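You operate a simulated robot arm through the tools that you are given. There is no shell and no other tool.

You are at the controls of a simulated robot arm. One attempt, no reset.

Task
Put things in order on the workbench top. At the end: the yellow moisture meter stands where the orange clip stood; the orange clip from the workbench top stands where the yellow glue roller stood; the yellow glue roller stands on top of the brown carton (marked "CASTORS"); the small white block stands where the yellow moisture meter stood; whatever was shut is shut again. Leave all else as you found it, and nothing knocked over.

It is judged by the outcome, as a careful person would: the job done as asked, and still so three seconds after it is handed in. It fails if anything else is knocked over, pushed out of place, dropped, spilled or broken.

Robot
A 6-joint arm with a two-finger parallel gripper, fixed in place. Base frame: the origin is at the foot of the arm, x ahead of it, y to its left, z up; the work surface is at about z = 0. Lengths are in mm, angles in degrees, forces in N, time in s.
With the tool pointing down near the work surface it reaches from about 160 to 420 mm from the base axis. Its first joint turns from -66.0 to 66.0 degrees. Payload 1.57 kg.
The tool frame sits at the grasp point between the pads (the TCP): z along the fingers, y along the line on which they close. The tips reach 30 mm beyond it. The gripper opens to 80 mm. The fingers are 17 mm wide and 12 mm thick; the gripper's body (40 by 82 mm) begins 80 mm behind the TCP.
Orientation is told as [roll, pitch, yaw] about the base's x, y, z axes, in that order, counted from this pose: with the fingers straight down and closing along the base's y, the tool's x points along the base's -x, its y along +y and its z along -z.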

WHAT YOU HAVE TO DO
Everything from the line with "The tool frame" to the end of the listing above needs to be duplicated exactly, both end lines included, with nothing more. Each line that is not empty gets a number of its own, and empty lines are dropped.

WRITTEN ANSWER
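1. The tool frame sits at the grasp point between the pads (the TCP): z along the fingers, y along the line on which they close. The tips reach 30 mm beyond it. The gripper opens to 80 mm. The fingers are 17 mm wide and 12 mm thick; the gripper's body (40 by 82 mm) begins 80 mm behind the TCP.
2. Orientation is told as [roll, pitch, yaw] about the base's x, y, z axes, in that order, counted from this pose: with the fingers straight down and closing along the base's y, the tool's x points along the base's -x, its y along +y and its z along -z.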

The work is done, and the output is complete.